D. Nominating Committee – There shall be a
Nominating Committee of three members elected by the Executive Board. The Nominating Committee shall elect its own
Chairman and shall propose one or more candidates for Second Vice
President/Secretary and Directors as necessary, from among those who have been
nominated in accordance with procedures established by the Executive Board.
Section 2. Special Committees.
Special committees may
be formed and appointed by the president with the approval of the executive
board and shall perform duties as directed by the executive board.
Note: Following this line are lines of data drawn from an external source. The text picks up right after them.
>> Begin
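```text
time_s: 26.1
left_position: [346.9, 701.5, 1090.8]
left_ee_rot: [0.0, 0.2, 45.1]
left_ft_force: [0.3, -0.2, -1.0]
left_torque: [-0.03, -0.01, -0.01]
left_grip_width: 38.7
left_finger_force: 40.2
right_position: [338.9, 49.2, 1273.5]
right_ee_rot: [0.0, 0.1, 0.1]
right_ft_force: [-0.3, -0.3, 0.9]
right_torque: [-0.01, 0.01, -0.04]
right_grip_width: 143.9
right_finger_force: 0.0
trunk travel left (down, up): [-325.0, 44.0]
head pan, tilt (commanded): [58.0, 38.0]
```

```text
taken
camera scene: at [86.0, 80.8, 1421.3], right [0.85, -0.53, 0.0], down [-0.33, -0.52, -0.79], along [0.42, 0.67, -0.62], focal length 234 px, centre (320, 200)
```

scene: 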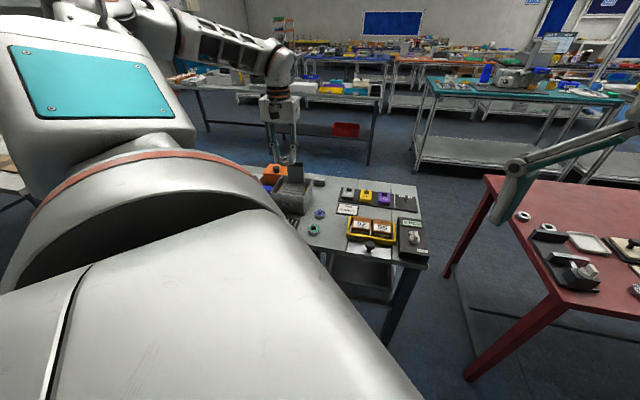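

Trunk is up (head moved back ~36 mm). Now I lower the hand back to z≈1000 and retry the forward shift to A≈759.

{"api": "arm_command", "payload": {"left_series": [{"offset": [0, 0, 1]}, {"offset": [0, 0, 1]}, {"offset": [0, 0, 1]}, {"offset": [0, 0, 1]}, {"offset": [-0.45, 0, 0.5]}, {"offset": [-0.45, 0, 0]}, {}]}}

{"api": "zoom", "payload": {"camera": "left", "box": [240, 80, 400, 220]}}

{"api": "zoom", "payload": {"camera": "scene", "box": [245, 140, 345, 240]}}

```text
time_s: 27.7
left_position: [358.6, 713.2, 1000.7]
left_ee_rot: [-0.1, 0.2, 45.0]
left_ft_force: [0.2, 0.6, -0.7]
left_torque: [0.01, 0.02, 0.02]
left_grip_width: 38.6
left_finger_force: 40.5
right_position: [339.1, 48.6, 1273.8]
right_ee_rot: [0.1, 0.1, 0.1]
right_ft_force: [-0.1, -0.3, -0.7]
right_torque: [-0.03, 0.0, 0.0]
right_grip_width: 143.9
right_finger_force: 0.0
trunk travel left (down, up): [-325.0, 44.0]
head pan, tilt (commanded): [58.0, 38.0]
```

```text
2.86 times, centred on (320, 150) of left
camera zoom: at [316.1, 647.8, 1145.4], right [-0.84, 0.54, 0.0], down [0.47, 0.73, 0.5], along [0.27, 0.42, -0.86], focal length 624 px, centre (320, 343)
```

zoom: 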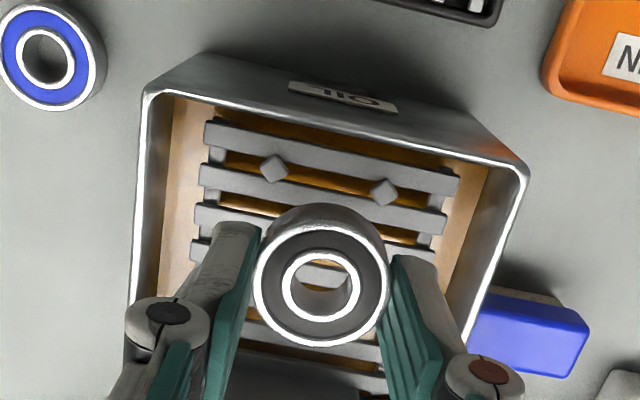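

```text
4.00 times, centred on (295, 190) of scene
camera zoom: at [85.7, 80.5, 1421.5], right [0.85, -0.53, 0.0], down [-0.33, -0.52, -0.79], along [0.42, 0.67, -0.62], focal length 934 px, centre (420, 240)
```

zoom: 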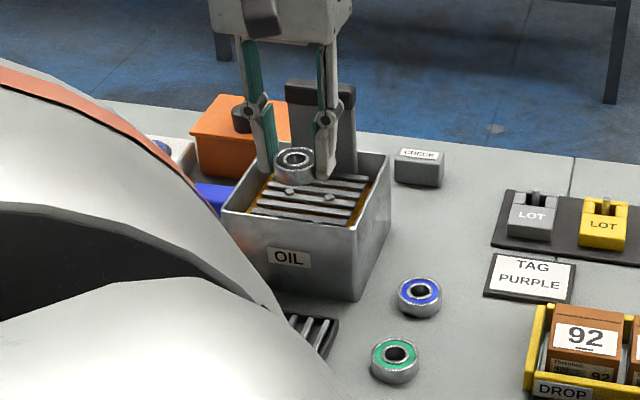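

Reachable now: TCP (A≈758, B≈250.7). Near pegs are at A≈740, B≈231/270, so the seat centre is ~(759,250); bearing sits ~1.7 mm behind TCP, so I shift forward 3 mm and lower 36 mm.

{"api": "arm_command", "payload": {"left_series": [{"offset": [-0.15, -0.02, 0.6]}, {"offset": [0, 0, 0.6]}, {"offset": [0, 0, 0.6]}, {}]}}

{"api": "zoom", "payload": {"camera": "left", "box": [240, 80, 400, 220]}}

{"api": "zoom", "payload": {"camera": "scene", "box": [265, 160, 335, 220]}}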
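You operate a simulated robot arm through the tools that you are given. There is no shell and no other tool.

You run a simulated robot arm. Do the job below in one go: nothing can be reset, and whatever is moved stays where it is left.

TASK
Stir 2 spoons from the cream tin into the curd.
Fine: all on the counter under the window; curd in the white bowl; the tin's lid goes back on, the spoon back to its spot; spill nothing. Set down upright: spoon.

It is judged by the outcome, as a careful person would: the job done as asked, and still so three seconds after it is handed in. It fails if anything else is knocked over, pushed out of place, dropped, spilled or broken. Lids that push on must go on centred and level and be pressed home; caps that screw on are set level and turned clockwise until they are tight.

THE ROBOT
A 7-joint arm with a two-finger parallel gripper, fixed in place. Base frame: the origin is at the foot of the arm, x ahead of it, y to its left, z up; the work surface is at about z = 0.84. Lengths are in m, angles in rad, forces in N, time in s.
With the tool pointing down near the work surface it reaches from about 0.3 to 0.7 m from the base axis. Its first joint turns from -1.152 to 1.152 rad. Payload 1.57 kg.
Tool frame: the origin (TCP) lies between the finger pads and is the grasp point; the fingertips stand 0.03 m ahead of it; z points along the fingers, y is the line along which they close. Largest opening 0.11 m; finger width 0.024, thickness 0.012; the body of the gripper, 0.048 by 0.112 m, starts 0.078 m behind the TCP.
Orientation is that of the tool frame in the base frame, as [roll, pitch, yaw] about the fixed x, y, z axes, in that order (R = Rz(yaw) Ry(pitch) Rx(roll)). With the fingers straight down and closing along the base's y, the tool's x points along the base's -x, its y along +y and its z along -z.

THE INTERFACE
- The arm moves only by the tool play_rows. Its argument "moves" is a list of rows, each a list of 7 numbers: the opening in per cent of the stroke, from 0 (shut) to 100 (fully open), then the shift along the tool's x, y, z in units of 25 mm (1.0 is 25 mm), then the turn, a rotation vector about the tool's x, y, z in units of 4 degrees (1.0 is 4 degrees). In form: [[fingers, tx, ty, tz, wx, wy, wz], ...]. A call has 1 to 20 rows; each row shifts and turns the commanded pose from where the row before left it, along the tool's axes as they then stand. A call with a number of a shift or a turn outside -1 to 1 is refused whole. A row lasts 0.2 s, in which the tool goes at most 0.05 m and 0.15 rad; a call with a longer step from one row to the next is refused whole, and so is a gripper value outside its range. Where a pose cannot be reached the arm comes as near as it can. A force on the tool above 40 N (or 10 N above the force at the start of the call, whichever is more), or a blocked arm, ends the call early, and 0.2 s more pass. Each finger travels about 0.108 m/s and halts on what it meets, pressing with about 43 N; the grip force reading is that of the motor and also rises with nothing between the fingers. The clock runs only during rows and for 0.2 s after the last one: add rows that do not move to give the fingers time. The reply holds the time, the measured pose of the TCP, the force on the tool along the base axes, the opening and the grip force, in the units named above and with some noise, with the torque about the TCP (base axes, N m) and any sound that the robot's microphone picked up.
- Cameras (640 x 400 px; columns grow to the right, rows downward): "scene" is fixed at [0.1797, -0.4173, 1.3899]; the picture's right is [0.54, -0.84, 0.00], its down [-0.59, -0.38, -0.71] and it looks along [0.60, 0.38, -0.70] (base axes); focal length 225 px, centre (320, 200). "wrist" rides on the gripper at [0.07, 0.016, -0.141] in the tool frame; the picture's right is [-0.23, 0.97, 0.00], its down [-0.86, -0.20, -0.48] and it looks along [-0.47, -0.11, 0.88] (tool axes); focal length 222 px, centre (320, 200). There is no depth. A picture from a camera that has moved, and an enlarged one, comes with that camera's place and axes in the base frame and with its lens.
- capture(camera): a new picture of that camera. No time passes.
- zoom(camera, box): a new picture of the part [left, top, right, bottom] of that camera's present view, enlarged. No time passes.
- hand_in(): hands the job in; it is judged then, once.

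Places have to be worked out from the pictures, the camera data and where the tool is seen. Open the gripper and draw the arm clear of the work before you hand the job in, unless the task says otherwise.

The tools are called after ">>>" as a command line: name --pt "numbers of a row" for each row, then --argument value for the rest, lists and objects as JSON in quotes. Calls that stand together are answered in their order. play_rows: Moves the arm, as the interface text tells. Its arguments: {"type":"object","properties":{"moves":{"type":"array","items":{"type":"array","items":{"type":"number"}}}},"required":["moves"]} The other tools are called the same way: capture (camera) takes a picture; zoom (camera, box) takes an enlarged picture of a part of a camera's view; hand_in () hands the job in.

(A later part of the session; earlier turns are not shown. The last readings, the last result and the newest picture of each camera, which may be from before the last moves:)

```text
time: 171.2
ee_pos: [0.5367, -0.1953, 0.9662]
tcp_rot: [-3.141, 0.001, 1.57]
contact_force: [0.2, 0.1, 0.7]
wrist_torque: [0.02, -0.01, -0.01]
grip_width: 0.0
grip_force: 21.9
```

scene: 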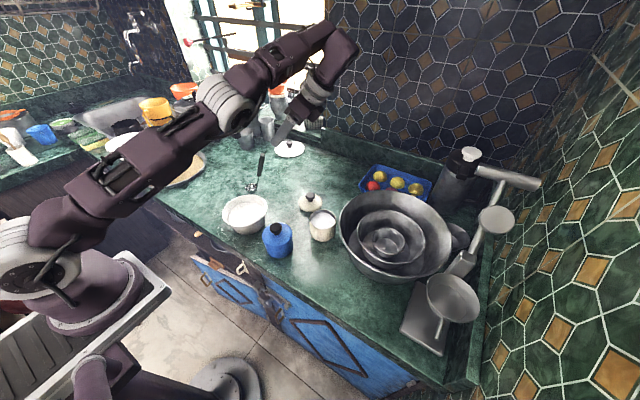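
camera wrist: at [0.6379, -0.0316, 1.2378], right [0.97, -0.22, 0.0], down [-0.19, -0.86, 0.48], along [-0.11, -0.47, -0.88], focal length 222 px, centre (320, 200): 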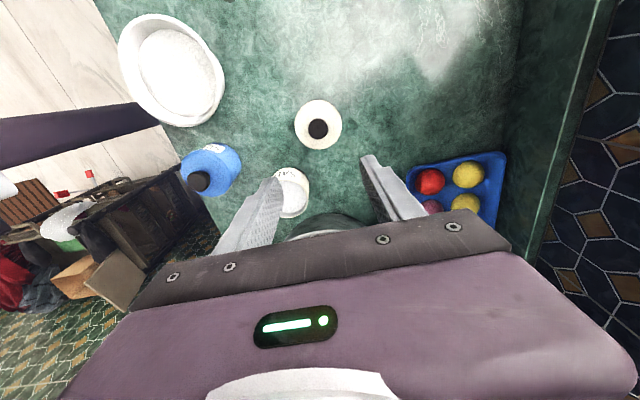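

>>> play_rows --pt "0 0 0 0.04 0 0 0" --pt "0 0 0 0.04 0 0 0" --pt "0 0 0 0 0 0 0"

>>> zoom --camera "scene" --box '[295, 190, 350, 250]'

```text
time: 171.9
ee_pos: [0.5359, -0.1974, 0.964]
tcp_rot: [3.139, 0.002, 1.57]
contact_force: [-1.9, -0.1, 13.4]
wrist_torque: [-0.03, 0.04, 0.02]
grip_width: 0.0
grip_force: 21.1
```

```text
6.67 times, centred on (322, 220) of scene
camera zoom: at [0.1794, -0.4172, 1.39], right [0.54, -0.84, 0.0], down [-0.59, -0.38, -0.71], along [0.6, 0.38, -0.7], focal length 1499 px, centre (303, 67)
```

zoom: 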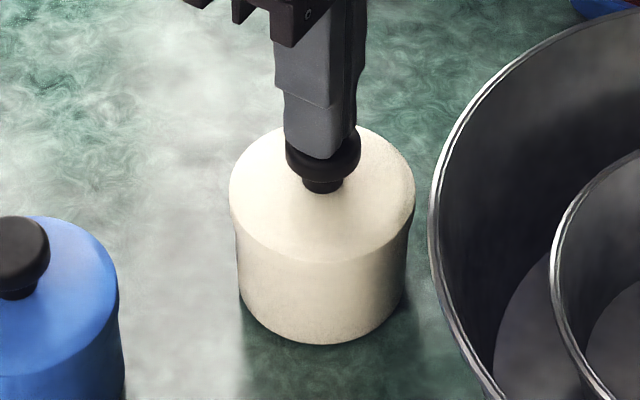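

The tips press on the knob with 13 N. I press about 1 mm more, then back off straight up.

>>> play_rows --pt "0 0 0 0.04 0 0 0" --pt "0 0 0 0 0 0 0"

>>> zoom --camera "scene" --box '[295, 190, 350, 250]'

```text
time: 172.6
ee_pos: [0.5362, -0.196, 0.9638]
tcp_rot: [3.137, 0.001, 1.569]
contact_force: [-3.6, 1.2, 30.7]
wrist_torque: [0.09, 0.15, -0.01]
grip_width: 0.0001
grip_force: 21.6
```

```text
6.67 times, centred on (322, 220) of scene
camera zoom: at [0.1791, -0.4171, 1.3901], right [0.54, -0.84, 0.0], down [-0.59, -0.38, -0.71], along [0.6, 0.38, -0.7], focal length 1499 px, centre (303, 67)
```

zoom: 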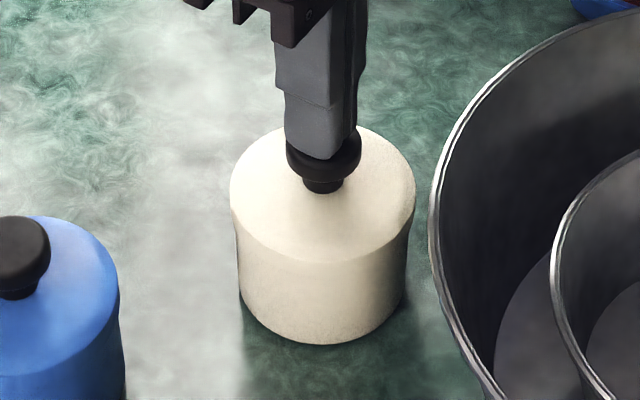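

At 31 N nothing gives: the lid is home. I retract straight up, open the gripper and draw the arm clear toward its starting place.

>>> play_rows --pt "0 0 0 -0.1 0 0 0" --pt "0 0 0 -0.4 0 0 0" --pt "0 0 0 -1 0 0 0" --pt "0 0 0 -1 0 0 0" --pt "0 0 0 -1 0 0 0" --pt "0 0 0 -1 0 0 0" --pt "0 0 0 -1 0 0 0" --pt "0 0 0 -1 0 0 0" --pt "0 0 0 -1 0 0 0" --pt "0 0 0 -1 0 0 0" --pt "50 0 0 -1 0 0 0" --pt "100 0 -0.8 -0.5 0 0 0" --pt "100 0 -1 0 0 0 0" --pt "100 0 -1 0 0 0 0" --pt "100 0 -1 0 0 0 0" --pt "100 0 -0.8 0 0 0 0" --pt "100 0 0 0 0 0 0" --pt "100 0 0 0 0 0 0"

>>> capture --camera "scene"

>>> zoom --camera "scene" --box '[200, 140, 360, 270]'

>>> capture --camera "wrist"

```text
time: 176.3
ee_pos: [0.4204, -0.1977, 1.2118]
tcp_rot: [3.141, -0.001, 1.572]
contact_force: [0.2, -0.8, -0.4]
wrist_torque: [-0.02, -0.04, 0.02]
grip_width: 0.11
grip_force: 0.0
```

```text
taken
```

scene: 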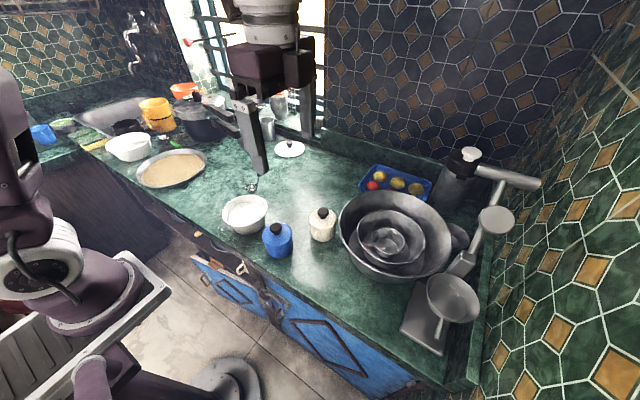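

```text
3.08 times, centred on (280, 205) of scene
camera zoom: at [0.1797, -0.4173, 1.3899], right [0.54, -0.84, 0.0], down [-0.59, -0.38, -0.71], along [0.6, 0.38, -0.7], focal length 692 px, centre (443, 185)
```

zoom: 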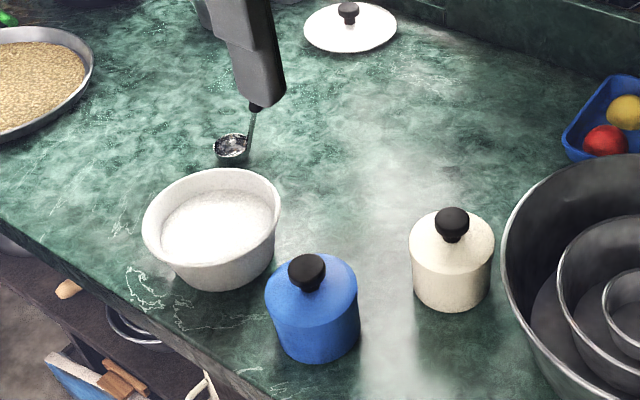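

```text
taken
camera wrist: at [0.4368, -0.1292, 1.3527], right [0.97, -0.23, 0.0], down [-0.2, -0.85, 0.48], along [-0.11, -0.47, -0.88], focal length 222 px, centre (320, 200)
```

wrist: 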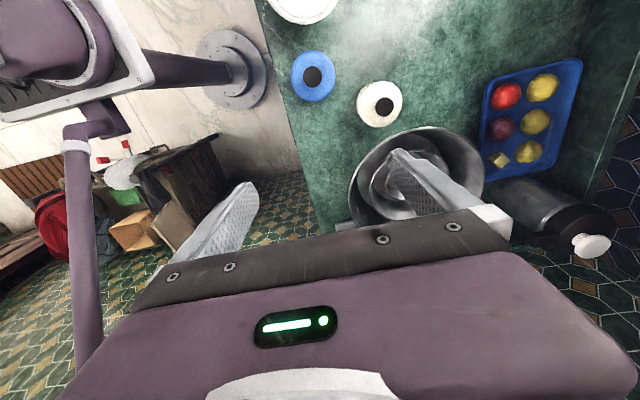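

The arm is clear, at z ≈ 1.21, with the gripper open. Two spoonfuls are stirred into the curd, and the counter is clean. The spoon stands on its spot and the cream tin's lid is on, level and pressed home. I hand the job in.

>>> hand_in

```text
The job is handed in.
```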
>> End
ARTICLE IX – PARLIAMENTARY AUTHORITY
The rules contained
in the tenth edition of Robert’s Rules of
Order Newly Revised shall govern this association in all cases to which
they are applicable and in which they are not inconsistent with these bylaws
and any special rules of order which the association may adopt.
ARTICLE X – AMENDMENT
Section 1. Requirements for Amendment.
These bylaws may only
be amended if all of the following conditions are met:
A. Amendments may be proposed by the executive
board, a standing committee, or upon petition of any five chapter presidents.
B. The exact text of the change being proposed must
be submitted to the chair of the bylaws committee at least 90 days prior to the
meeting at which the amendment is considered.
C. The bylaws committee shall:
1. Review
all submitted amendments and edit for composition;
2. Consolidate
similar amendments for joint proposal subject to acceptance by the proposers;
and
3. Submit
proposed amendments to the members at least thirty days prior to the meeting at
which the vote will be taken, together with the committee’s recommendation for
action.
D. The amendment must receive the affirmative
vote of two-thirds of the members present and voting.
Section 2. Effective Date.
A. All amendments to these bylaws shall become
effective immediately upon adoption, unless a proviso is adopted that changes the
effective date.
B. Adopted amendments shall be published in the
next official association publication after adoption.